Start of MATERIAL PROVIDED
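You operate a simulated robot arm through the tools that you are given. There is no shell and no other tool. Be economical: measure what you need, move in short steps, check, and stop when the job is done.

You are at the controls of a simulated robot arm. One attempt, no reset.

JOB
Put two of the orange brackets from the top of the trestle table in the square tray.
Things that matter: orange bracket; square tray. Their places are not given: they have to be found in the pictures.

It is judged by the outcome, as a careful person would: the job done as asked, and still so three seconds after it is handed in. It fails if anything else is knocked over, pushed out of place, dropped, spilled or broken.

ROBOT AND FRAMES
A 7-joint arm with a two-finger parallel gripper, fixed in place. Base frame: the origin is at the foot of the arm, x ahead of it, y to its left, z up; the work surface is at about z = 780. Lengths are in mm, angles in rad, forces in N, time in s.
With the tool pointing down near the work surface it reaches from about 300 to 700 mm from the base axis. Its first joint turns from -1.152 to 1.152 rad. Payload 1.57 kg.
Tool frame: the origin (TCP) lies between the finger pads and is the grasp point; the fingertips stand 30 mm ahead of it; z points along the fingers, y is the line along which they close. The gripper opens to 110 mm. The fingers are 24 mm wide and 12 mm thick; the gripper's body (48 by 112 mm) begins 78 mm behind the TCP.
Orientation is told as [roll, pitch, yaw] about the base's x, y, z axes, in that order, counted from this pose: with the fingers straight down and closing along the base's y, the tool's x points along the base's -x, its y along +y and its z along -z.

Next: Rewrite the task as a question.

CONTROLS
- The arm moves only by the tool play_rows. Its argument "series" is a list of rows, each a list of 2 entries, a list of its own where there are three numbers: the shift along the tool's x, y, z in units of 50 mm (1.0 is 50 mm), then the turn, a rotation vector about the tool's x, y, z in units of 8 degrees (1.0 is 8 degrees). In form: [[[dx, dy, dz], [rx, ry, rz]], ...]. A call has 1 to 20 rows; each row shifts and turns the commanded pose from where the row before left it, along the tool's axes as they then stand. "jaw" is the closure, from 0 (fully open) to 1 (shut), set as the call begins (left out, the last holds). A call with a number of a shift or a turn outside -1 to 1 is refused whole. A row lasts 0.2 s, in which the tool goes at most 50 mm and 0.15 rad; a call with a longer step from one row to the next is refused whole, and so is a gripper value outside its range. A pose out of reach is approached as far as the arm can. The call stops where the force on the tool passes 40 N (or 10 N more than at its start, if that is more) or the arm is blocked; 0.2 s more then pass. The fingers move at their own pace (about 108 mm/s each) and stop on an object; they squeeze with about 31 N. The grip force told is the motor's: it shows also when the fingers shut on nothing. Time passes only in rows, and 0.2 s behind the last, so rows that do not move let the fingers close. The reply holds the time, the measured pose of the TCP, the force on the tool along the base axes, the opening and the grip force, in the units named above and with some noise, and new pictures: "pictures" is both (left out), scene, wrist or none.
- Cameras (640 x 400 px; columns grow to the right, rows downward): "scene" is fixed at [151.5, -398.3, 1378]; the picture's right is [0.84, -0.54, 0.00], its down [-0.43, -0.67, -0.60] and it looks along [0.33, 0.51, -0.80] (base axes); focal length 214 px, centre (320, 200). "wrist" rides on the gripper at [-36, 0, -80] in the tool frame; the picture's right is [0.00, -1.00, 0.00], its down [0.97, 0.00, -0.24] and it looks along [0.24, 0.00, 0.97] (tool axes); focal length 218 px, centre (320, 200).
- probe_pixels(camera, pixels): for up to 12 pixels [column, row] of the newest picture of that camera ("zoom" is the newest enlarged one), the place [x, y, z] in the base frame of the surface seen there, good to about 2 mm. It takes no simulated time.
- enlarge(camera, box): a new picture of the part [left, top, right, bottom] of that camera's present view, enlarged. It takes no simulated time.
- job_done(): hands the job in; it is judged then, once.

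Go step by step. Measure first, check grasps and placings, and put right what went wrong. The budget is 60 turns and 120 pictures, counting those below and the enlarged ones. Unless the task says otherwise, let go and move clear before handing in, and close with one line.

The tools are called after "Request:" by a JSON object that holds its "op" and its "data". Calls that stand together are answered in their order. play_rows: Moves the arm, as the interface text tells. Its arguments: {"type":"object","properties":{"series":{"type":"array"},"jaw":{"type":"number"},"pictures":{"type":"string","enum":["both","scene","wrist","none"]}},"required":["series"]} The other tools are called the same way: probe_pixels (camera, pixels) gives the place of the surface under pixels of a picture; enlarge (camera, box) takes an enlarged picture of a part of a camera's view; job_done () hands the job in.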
End of MATERIAL PROVIDED
Starting with the line with "ROBOT AND FRAMES" and ending with the line with "With the tool", extract every line exactly and nothing outside that span. Put them in a Markdown table headed Place and Line content, one numbered row for each line that is not blank.

- FINISHED EXERCISE:
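| Place | Line content |
|---|---|
| 1 | ROBOT AND FRAMES |
| 2 | A 7-joint arm with a two-finger parallel gripper, fixed in place. Base frame: the origin is at the foot of the arm, x ahead of it, y to its left, z up; the work surface is at about z = 780. Lengths are in mm, angles in rad, forces in N, time in s. |
| 3 | With the tool pointing down near the work surface it reaches from about 300 to 700 mm from the base axis. Its first joint turns from -1.152 to 1.152 rad. Payload 1.57 kg. |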